In 1750, the Wyandots, Delaware, Shawanees, Ottawas, and perhaps other tribes, dwelt in the State. The scope of their possessions corresponded some what with the various river systems. To the Delawares belonged the Muskingum Valley. The Shawanees were their neighbors on the west, in the Scioto Valley, and the Wyandots on the north, and these two tribes frequently camped and roamed over the Delaware grounds.
Heckewelder, in his history of Indian Nations, preserves a Delaware tradition that the Lenni Lenape, from which nation the Delawares sprang, resided many hundred years ago west of the Mississippi, and by a slow emigration advanced eastward; that at the Allegheny River they encountered the Allegewi, a nation of giants; and with the aid of the Iroquois, also emigrating from the west, defeated them; that proceeding eastward, they settled on the Delaware, Hudson, Susquehanna and Potomac Rivers.

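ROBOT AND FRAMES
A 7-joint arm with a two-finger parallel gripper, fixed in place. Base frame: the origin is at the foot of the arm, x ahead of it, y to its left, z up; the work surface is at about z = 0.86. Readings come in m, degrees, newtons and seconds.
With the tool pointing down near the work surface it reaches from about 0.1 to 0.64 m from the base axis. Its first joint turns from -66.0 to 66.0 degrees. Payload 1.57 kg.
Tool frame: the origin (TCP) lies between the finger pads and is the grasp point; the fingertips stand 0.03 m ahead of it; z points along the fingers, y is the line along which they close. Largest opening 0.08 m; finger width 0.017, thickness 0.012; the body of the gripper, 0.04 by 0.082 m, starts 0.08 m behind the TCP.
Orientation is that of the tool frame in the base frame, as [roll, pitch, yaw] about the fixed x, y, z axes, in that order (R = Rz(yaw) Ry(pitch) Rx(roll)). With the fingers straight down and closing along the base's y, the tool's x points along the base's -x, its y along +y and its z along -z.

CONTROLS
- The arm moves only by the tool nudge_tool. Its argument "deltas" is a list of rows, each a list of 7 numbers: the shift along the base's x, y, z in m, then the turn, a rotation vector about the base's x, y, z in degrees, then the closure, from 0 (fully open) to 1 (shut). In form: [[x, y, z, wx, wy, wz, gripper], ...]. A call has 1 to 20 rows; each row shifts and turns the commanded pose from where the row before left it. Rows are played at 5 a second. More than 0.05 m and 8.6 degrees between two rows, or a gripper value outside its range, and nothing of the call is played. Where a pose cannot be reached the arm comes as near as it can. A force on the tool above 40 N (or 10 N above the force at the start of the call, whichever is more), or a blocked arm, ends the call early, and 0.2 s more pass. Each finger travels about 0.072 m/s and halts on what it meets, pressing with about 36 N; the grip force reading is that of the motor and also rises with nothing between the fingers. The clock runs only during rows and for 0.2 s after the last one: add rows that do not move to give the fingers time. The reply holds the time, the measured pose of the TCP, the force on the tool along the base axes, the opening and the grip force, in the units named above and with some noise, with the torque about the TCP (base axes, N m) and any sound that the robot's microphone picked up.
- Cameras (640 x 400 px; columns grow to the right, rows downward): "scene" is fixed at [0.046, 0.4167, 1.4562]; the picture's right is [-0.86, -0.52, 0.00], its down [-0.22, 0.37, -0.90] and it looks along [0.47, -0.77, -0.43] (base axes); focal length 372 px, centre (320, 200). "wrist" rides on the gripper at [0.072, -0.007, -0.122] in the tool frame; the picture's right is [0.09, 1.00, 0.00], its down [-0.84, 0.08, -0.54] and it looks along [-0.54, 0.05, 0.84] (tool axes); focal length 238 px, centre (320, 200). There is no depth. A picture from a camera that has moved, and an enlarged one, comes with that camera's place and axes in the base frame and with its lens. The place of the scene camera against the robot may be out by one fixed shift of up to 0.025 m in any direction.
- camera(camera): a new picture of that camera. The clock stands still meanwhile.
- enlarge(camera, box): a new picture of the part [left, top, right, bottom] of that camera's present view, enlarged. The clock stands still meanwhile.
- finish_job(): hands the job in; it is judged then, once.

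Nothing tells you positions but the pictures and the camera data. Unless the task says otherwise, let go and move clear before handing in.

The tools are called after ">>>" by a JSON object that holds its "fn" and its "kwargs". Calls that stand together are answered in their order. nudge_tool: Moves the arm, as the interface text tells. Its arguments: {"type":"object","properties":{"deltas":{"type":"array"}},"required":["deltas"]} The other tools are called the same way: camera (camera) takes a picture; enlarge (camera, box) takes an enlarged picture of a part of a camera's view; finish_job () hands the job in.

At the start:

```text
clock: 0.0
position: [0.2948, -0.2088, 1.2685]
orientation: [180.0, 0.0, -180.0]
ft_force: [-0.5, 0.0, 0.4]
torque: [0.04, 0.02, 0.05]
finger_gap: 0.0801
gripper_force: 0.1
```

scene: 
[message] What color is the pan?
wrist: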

The Lenape, or Delaware, thus seated on the Atlantic, divided themselves into three tribes, known as the Turkey, the Turtle and the Wolf, or Muncey tribes.
The Delawares, when first known to the whites, were in subjection to the Iroquois or Five Nations, doubtless by conquest, though a Delaware tradition ascribes their reduction to stratagem and treachery. They inhabited a portion of New Jersey territory, and the eastern part of Pennsylvania. To so degrading a state of vassalage were they reduced by the Five Nations, that the right to the soil they occupied was denied, and they were called women, and were deemed incapable of carrying on war or contracting sales of land. Nevertheless, they exercised this latter prerogative with the whites, and thereby greatly incensed the Iroquois against them. Many of the Delawares retired to the Susquehanna and Allegheny Valleys, and between 1740 and 1750 began to settle on the Tuscarawas and Muskingum, having obtained from the Wyandots or Hurons, their ancient allies and uncles, who claimed the possession of Eastern Ohio, the grant of an unoccupied tract of land on the Muskingum. Here they flourished and became a very powerful tribe, released for a time from troublesome relations with the Iroquois. From 1765 to 1795 they were in the height of their influence.
Within the limits of what is now Tuscarawas County were several important Indian towns. On the southwest side of the Tuscarawas, near What is now Bolivar, was the Indian village of Tuscarawas, the first capital of the Delawares in the valley. At the mouth of Stillwater was Three Legs Town, and on the site of Newcomerstown was Gekelemukpechunk, the next capital. In 1775, the capital was removed farther down the river to Goshackgunk
246 - HISTORY 0F TUSCARAWAS COUNTY.
(Coshocton). Shingash, or Bockongahelas, was one of the noted war chiefs of the Delawares. He resided at Tuscarawas town, near the site of Bolivar. He had formerly dwelt in Pennsylvania, and there acquired such a notoriety from his depredations that a large reward was offered for his head; in consequence, he wisely retired to the Tuscarawas. He was wounded in the last battle with Gen. Wayne's army, and died at his town, Wapakonneta, in 1804.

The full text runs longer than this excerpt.